On a quelque peine à se figurer, en présence du mouvement extraordinaire auquel nous assistons chez nous en ce moment, qu’il puisse y avoir un public pour les théâtres des autres pays. À Londres cependant, la saison va son train de manière à faire croire que l’Angleterre n’est pas tout entière sur le continent. On joue Don Carlos à Covent-Garden : c’est un succès. La Lucca chante le rôle de la reine Elisabeth, M. Graziani celui du marquis de Posa, et M. Naudin, que l’Académie impériale a peut-être eu tort de laisser partir, prête au personnage du jeune prince sa voix et son talent, dont le chant italien double le charme. Quant à l’orchestre de M. Costa, c’est le premier orchestre du monde. Nous avons ici même, lors des premières représentations de l’Africaine à Londres, exposé les raisons de cette supériorité, qui paraîtrait grandir encore dans l’exécution du nouvel ouvrage de M. Verdi. Pour ne pas être en reste, Her Majesty’s fait débuter Mlle Nilsson dans la Traviata. Après le brindisi du premier acte, ce n’était plus un succès, c’était un triomphe. A Covent-Garden, Don Carlos sera immédiatement suivi de Roméo et Juliette, dont sans doute la Patti fera la fortune. Si d’autres en écrivant eurent les yeux fixés sur la postérité, M. Gounod compose beaucoup en vue de l’étranger, où se trouve ainsi sa base d’opération. Il se peut que les Marguerite et les Juliette soient rares à Paris, que les Faust et les Roméo n’abondent guère sur la place ; mais l’habile musicien sait bien que, tant qu’il y aura au monde une Allemagne, une Italie, ces types charmans et divins revivront. Derrière Mme Miolan, on pressent la Lucca, la Patti ; au-delà de M. Michot, on voit Naudin. Les Roméo étant de saison à Londres, Her Majesty’s voulait avoir le sien. Rien de plus facile. On avait sous la main les Amans de Vérone du marquis d’Ivry. Malheureusement la partition n’est pas tout entière instrumentée, et la concurrence ne sait pas attendre. Voilà une belle chance perdue pour un ouvrage à coup sûr digne d’intérêt. Je doute que l’occasion se représente ; dans tous les cas, on peut compter que ce ne sera point à Paris. Essayer les jeunes compositeurs, pourquoi faire ? Ne vaut-il pas mieux crier partout qu’il ne s’en forme plus ?
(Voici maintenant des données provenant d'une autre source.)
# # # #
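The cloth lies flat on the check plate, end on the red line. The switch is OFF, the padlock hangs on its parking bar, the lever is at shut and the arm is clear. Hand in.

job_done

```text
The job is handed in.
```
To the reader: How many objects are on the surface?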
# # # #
Renommée, ton nom est désuétude ! Un talent s’impose au public par l’ennui. On bâille, mais on écoute. Voyez le succès de Mignon. Avoir trente années durant lassé son monde à l’Opéra-Comique est le meilleur titre pour que l’Opéra vous recherche. Quand on manque de pain, il faut bien se nourrir de brioches. Est-ce donc vrai qu’il y ait disette à ce point ? Il semble que maint exemple prouverait le contraire. L’état met au concours la cantate de l’exposition, et tout aussitôt il pleut des cantates, Jusque-là rien que de très naturel ; ce qui l’est moins, c’est que dans le nombre les choses remarquables abondent. Sur près de deux cents pièces, le triage en a facilement dégagé une douzaine parmi lesquelles il n’y avait que l’embarras du choix. Restait à décerner le prix. Quatre de ces cantates sont mises par le jury hors de page ; quatre œuvres également supérieures à divers titres. L’une plus mélodique, l’autre plus savamment instrumentée, celle-ci écrite dans le goût de Haendel, celle-là d’un style tout moderne et qui, mieux appropriée à la voix, l’emporterait. On examine, on tient conseil, enfin la cantate à la manière de Haendel arrive première. Quel en sera l’auteur ? Ici l’émotion gagne les membres du jury ; c’est plus que de la curiosité, c’est du patriotisme. Sous tant de science, M. Auber flaire un Allemand, et son orgueil national s’en incommode. On brise le cachet, ô surprise ! l’œuvre est signée Camille Saint-Saens et tout le monde s’en réjouit, s’en étonne. Un coup du destin était nécessaire pour apprendre à ce public des théâtres et des concerts le nom d’un homme de talent qui depuis dix ans travaillait à se rendre célèbre sans y réussir. Avez-vous lu Baruch ? Il y en avait là qui versaient des larmes d’admiration sur une découverte qu’il n’eût tend qu’à eux de faire plus tôt. Voilà donc M. Saint-Saens tiré de son obscurité, il entre à dater d’aujourd’hui dans la catégorie des jeunes compositeurs qui donnent des espérances. Ce n’est pas encore tout à fait le paradis, mais ce sont les limbes. M. Auber comptait au moins quarante-cinq printemps lorsqu’on s’avisa de dire aussi qu’il donnait des espérances ! Si maintenant M. Saint-Saens parvient à faire quelque figure dans le monde, c’est un peu à son mérite et beaucoup à ce hasard qu’il le devra. Il passera dans la postérité, s’il y arrive, pour un des bons produits musicaux de l’exposition universelle de 1867.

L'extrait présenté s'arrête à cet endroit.